'''

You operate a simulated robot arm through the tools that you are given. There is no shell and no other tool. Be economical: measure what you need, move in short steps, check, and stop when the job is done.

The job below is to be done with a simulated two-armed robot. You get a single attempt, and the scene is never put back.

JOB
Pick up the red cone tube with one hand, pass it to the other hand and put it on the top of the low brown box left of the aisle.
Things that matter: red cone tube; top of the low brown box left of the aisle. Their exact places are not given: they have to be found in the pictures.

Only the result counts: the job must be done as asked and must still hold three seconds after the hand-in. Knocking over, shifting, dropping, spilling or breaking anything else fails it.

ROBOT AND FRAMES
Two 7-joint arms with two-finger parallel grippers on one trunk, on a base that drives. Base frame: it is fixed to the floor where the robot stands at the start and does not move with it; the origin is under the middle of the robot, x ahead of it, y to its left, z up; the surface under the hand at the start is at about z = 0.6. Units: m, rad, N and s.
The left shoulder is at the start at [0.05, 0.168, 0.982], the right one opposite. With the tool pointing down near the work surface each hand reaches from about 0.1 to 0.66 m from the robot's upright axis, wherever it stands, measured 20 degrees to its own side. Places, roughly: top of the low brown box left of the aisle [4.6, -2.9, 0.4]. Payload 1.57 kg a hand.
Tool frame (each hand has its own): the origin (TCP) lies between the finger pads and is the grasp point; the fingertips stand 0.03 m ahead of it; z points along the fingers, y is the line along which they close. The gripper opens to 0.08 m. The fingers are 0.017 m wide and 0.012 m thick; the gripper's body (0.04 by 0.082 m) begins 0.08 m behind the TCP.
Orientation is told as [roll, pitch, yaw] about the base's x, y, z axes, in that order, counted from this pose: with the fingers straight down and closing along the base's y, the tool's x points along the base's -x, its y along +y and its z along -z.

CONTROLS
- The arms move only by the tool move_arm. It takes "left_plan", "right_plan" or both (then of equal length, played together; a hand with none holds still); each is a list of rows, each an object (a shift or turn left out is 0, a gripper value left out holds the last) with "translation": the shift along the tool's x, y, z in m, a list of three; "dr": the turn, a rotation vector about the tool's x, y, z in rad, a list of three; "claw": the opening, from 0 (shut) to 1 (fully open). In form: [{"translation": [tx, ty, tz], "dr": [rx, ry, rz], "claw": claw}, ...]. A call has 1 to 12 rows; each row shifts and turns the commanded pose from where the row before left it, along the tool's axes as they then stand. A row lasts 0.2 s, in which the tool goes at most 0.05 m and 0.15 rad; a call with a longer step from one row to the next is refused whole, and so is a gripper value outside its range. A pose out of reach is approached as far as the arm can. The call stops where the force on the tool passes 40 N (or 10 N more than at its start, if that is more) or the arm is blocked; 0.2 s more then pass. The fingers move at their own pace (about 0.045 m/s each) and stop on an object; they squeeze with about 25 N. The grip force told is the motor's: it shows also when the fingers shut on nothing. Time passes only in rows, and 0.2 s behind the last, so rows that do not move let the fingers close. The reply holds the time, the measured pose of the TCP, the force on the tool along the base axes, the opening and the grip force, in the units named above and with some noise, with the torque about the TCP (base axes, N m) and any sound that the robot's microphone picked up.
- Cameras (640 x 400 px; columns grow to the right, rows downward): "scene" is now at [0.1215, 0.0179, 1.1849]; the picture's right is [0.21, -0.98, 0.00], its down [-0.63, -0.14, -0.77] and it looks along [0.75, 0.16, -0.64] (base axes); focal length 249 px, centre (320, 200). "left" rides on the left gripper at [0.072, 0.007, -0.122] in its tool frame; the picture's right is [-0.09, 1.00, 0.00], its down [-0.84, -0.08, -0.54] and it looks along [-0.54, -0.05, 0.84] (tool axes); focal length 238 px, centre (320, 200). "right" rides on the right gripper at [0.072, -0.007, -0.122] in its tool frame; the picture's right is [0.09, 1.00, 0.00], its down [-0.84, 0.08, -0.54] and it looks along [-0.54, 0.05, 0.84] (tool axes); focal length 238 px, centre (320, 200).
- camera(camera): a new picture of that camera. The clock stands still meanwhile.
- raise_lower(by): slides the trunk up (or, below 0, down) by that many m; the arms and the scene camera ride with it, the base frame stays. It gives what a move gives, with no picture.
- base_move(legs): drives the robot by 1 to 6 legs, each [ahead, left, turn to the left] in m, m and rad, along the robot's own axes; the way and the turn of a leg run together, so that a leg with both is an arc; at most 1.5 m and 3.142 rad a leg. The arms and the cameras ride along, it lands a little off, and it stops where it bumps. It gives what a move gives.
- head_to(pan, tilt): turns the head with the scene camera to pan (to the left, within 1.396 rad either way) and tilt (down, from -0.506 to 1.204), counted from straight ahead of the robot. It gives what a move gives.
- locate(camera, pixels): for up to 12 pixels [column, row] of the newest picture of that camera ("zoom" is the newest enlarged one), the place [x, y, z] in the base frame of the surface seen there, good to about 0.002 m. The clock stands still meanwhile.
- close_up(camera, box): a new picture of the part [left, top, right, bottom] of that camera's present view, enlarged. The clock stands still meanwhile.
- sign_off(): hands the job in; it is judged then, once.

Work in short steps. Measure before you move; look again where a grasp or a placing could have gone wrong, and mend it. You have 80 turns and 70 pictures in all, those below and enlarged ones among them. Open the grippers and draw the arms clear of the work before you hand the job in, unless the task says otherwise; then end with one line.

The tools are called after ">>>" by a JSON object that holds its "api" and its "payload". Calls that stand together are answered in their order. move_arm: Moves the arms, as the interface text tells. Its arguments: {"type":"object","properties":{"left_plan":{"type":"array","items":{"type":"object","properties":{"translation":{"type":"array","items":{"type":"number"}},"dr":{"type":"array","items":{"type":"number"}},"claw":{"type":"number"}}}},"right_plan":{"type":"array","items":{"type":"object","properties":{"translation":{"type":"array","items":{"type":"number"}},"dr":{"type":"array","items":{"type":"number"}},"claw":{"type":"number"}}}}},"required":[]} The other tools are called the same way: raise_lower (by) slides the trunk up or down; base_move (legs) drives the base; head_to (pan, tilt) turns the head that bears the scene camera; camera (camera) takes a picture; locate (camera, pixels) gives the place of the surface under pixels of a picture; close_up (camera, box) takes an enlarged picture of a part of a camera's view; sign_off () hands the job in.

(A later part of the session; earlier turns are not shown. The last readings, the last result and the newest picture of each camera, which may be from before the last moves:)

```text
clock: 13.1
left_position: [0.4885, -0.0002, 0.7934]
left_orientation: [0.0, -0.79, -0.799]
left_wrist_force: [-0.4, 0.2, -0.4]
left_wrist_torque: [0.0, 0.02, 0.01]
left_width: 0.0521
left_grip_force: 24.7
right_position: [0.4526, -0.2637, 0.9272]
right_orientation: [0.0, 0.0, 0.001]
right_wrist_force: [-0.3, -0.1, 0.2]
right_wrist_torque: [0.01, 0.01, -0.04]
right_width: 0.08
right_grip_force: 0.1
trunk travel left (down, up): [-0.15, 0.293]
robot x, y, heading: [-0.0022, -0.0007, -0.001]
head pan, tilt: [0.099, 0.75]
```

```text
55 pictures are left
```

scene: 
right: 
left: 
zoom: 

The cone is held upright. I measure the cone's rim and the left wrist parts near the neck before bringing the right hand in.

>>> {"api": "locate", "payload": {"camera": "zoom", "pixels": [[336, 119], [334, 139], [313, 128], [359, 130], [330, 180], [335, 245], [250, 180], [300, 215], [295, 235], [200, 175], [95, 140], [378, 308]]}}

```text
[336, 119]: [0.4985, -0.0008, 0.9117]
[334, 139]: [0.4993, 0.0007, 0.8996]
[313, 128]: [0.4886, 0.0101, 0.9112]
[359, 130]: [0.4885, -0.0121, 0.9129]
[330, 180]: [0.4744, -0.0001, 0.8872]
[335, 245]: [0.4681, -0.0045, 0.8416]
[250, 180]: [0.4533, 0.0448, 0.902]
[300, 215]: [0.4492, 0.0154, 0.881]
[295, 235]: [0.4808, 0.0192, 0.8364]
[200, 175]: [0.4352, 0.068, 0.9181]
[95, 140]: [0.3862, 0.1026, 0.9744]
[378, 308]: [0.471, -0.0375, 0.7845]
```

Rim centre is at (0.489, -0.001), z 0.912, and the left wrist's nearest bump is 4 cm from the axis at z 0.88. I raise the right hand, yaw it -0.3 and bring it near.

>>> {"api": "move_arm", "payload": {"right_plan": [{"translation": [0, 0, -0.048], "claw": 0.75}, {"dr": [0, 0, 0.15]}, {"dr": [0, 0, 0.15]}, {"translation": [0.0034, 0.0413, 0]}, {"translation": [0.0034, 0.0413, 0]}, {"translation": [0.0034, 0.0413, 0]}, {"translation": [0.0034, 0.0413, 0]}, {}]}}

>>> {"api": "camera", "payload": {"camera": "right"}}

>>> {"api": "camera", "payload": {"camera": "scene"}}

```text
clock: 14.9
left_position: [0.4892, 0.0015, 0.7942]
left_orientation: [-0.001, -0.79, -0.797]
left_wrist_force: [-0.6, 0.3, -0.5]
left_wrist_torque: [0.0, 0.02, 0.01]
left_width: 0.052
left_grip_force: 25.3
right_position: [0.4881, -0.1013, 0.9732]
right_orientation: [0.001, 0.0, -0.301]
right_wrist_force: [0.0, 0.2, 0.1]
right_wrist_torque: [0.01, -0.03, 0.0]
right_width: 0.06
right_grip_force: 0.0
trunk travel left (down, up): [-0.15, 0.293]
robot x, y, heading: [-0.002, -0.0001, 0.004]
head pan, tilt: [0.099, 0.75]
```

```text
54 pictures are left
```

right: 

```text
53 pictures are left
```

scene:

'''

= Objective =
Of the lines in the data, how many hold the string "result"? State the number, nothing else.

= Solution below =
2